SHORT TASK -> Your answer is an exact quotation from the source text: it starts at "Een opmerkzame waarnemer" and ends at "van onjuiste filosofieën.".

SOURCE TEXT ->
<<<<

◄ 102:1
Verhandeling 102
102:3 ►

De grondslagen van het religieuze geloofsvertrouwen

2. Religie en realiteit

102:2.1

Een opmerkzame waarnemer en een ziel die onderscheid weet te maken, herkent religie wanneer hij deze aantreft in het leven van zijn medemensen. Religie heeft geen definitie van node: wij kennen allen haar sociale, intellectuele, morele en geestelijke vruchten. Dit alles nu is het gevolg van het feit dat religie het bezit is van het menselijk ras; zij is niet een kind van de cultuur. Wel is het waar dat het inzicht in religie nog steeds menselijk is en derhalve onderworpen aan de knechtschap der onwetendheid, de slavernij van het bijgeloof, de misleidingen van gekunstelde redeneringen en de misvattingen van onjuiste filosofieën.

102:2.2

Een van de karakteristieke eigenschappen van echte religieuze verzekerdheid is dat ondanks de absoluutheid van haar positieve uitspraken en de onwrikbaarheid van haar instelling, de geest waarin zij wordt uitgedrukt zo evenwichtig en gematigd is, dat hierdoor nooit ook maar de minste indruk wordt gegeven van zelfhandhaving of egoïstische zelfverheerlijking. De wijsheid van de religieuze ervaring heeft iets paradoxaals, in de zin dat zij zowel menselijk oorspronkelijk is, als ook voortkomt uit de Richter. Religieuze kracht is niet het voortbrengsel van de persoonlijke prerogatieven van het individu, maar veeleer het resultaat van het sublieme partnerschap van de mens met de eeuwige bron van alle wijsheid. Zo krijgen de woorden en daden van ware, onbezoedelde religie dwingend gezag voor alle verlichte stervelingen.

102:2.3

Het is moeilijk de factoren van een religieuze ervaring te identificeren en te analyseren, maar het is niet moeilijk te zien dat personen die de religie zo in praktijk brengen, leven en hun gang gaan alsof zij reeds in de tegenwoordigheid van de Eeuwige zijn. Gelovigen reageren op dit tijdelijke leven alsof de onsterfelijkheid reeds binnen hun bereik is. De levens van zulke stervelingen kennen een gezonde originaliteit en een spontaneïteit van uitdrukking die hen voor immer onderscheidt van diegenen onder hun medemensen die zich slechts de wijsheid van deze wereld eigen hebben gemaakt. Religieuze mensen lijken zich in hun leven op doeltreffende wijze ontworsteld te hebben aan de kwelling van de haast en de pijnlijke druk der wisselvalligheden die eigen zijn aan de wereldlijke stromingen in de tijd: zij leggen een stabilisatie van hun persoonlijkheid en een kalmte van karakter aan de dag, die niet verklaard kunnen worden door de wetten van de fysiologie, psychologie of sociologie.

>>>>

DATASET EXTRACT ->
<<<<

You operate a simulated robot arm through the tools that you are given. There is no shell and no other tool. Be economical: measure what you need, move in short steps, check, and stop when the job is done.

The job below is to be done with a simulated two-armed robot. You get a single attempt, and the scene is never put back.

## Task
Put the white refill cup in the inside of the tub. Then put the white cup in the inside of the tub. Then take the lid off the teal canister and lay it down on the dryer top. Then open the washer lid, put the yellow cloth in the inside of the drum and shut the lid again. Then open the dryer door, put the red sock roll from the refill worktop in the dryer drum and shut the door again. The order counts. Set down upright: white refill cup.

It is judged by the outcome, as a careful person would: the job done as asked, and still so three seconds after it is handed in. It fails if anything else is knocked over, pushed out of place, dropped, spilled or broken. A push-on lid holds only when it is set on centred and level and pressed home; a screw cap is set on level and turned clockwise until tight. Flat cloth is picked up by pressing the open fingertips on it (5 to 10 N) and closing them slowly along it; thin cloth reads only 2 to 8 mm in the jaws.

>>>>

ANSWER TO THE EXERCISE ->
Een opmerkzame waarnemer en een ziel die onderscheid weet te maken, herkent religie wanneer hij deze aantreft in het leven van zijn medemensen. Religie heeft geen definitie van node: wij kennen allen haar sociale, intellectuele, morele en geestelijke vruchten. Dit alles nu is het gevolg van het feit dat religie het bezit is van het menselijk ras; zij is niet een kind van de cultuur. Wel is het waar dat het inzicht in religie nog steeds menselijk is en derhalve onderworpen aan de knechtschap der onwetendheid, de slavernij van het bijgeloof, de misleidingen van gekunstelde redeneringen en de misvattingen van onjuiste filosofieën.